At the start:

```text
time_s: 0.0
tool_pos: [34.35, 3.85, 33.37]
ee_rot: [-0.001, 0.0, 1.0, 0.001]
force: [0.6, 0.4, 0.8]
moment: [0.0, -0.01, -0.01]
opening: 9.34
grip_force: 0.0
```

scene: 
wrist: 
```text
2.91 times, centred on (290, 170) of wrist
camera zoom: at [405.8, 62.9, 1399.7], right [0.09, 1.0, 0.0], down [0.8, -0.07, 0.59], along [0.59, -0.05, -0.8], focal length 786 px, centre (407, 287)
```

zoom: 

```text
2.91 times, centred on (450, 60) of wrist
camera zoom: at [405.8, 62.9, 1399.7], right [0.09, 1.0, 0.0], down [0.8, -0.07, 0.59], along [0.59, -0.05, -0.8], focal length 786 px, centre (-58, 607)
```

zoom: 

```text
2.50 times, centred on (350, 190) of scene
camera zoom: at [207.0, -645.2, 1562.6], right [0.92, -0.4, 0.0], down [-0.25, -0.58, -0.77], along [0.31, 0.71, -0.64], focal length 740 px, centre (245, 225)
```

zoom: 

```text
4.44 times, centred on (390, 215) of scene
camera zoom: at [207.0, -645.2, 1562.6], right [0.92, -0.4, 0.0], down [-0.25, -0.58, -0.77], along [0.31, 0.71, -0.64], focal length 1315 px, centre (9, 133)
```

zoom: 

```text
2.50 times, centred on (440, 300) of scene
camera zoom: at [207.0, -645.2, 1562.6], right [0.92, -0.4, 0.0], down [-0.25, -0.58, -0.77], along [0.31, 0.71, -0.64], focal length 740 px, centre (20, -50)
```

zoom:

• _CHALLENGE_
Show each line in the entries that holds the string "times".

• _RESPONSE TO THE EXERCISE_
2.91 times, centred on (290, 170) of wrist
2.91 times, centred on (450, 60) of wrist
2.50 times, centred on (350, 190) of scene
4.44 times, centred on (390, 215) of scene
2.50 times, centred on (440, 300) of scene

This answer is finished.